━━━ RECORDED INFORMATION
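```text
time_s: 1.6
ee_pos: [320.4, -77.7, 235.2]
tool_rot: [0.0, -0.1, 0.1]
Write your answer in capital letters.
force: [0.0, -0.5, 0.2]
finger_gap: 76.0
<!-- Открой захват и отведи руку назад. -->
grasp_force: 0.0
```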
━━━━━━
Print the listing above in its entirety, with every line exact.

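```text
time_s: 1.6
ee_pos: [320.4, -77.7, 235.2]
tool_rot: [0.0, -0.1, 0.1]
Write your answer in capital letters.
force: [0.0, -0.5, 0.2]
finger_gap: 76.0
<!-- Открой захват и отведи руку назад. -->
grasp_force: 0.0
```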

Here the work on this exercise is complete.